We remained at Henry’s for 2 seasons, and increased to seven colonies. During this time Marie, Jim and I were looking for a better site and we visited an awful lot. Landowners and beekeepers needs being very different and sometimes the site was just no good. Of course our needs were very specific. There had to be parking, room for a shed, away from the public and livestock and no limit on hives. We thought we had found a site on an apple farm but their terms were not what we wanted.
Now comes the best bit in this saga… The Acorn Fund.
We had been looking for funding for some time and had a grant turned down because our bid was too small.

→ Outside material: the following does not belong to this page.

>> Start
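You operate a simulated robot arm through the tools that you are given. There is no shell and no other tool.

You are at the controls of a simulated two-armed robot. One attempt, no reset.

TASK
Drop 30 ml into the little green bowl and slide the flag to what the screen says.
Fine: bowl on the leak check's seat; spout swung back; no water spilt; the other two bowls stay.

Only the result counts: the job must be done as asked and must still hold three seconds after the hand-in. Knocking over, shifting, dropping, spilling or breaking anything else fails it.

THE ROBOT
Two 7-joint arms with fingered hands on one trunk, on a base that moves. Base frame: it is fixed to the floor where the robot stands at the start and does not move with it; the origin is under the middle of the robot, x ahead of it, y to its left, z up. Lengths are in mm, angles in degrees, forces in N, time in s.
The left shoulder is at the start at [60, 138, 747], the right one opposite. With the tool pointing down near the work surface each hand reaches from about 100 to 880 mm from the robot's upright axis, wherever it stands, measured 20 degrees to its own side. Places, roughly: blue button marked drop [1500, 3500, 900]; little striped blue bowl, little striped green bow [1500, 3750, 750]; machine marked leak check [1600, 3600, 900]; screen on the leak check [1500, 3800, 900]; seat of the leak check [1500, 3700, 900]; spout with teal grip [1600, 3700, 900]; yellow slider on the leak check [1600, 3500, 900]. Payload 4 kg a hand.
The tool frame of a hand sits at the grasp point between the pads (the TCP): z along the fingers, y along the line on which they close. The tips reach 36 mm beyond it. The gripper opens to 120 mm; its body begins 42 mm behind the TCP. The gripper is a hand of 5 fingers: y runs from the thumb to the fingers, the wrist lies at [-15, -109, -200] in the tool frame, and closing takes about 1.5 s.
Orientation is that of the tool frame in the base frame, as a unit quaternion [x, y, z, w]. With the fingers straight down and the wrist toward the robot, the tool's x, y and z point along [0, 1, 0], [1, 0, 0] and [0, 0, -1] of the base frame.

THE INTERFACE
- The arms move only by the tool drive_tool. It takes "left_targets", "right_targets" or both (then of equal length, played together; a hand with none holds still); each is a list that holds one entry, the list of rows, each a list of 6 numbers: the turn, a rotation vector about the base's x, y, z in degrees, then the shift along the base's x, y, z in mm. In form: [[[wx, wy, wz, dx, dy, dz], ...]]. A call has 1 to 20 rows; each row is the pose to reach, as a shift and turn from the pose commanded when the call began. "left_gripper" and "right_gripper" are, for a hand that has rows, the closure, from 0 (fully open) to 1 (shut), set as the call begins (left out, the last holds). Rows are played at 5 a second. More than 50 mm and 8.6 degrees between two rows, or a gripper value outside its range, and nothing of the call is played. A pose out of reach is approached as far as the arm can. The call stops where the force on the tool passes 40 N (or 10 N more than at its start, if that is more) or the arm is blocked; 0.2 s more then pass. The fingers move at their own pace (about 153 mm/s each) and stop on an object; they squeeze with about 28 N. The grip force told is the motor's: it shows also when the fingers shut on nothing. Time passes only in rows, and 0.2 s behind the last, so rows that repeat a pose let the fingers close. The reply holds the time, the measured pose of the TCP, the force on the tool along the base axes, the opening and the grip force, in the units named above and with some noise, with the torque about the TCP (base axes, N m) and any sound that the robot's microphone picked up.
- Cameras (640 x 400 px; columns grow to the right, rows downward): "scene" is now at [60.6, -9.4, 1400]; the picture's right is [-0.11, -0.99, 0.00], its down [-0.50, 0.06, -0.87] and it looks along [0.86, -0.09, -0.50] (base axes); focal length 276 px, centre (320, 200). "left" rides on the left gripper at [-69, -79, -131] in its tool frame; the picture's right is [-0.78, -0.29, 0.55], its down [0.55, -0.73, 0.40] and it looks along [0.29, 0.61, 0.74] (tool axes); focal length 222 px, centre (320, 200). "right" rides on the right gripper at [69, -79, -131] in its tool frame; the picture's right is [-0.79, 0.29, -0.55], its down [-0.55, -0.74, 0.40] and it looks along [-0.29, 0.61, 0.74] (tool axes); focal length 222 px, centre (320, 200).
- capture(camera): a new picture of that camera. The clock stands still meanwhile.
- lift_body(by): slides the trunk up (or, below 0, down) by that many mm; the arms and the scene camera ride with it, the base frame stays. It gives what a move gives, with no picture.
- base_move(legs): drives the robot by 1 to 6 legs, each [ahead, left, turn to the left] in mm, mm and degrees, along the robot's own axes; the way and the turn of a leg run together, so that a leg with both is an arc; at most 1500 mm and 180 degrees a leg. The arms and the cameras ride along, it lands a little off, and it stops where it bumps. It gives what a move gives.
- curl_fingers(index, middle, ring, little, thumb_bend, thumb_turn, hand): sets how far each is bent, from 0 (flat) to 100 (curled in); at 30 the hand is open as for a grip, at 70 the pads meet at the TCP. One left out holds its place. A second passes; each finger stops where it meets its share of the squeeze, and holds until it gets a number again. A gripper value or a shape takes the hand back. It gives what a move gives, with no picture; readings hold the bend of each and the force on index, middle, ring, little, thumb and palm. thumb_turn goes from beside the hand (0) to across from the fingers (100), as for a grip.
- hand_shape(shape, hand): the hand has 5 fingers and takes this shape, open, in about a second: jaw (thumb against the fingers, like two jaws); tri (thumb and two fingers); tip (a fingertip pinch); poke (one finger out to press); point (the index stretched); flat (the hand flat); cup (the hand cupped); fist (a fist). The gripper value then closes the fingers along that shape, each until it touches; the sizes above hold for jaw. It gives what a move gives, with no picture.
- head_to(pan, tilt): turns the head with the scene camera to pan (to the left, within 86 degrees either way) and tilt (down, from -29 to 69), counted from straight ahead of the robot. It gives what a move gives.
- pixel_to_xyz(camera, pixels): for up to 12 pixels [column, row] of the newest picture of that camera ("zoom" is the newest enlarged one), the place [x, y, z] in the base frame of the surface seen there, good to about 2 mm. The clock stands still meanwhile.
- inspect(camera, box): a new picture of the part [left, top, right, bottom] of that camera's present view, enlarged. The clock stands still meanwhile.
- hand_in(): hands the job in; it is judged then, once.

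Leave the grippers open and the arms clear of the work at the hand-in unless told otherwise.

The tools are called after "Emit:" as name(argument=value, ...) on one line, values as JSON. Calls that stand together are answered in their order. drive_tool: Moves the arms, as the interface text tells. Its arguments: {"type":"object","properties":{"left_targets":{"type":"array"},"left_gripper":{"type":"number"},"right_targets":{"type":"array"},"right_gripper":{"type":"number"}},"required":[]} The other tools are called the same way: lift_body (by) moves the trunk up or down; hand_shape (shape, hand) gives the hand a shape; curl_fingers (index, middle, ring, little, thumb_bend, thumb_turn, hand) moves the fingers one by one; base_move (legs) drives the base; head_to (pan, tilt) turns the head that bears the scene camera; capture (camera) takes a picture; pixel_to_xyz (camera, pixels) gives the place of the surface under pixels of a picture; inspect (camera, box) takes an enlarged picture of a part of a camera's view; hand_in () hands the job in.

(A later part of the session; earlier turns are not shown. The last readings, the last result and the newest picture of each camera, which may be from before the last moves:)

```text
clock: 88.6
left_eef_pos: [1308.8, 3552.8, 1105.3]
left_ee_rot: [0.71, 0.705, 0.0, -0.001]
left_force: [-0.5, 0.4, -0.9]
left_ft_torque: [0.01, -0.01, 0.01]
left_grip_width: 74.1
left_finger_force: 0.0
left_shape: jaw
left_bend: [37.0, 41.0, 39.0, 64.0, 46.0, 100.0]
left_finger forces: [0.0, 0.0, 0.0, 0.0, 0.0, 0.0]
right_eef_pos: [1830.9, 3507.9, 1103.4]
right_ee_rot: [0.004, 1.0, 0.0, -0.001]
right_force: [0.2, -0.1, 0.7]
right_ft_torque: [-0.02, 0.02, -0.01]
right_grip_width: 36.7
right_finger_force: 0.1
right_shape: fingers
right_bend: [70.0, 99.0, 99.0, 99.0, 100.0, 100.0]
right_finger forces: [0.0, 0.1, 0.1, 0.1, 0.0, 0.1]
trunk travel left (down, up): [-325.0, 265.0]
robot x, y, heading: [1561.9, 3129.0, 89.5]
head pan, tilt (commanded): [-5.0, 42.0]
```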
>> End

So when a long standing member, told us of the Forest of Dean Council community fund, The Acorn Fund, we made a bid for money to purchase land, build a meeting room and storage with mains services – not a small claim this time!!!
To our great delight and surprise we were awarded £5k. We now had something to work with and we had a second stroke of luck. One of our members son’s lived on Lydney Park Estate and we were introduced to the Estate Manager. After looking at a couple of possible places we found the site we now have.
This site was ideal and we spent some money on fences and a gate. The work being carried out by estate staff and we then moved the hives from Henry’s. Although I did ask for volunteers it was Marie, Dave, Jim and I who on a very wet Sunday morning transported the hives, which had increased to seven, across two muddy hilly fields into our cars and onto the new site. We had ordered the shed and Ian Lowton offered to build the base. He did a marvellous job with the help of Jodie and Holly his daughters.
The shed was then delivered and erected very early one morning and the equipment which had been purchased in January and was at the Kymin was stored in the shed.
The official opening was attended by numerous members and now Dean Forest has a really good site and went into the 2009 winter with eighteen colonies. In January 2010 we made enquiries with the Estate to see if we could have an electricity supply to the shed and during our visit we also asked about a large 34 foot caravan on the site next to the apiary. The estate have kindly agreed to our renting it and the story of Dean Forest Apiary goes into another phase.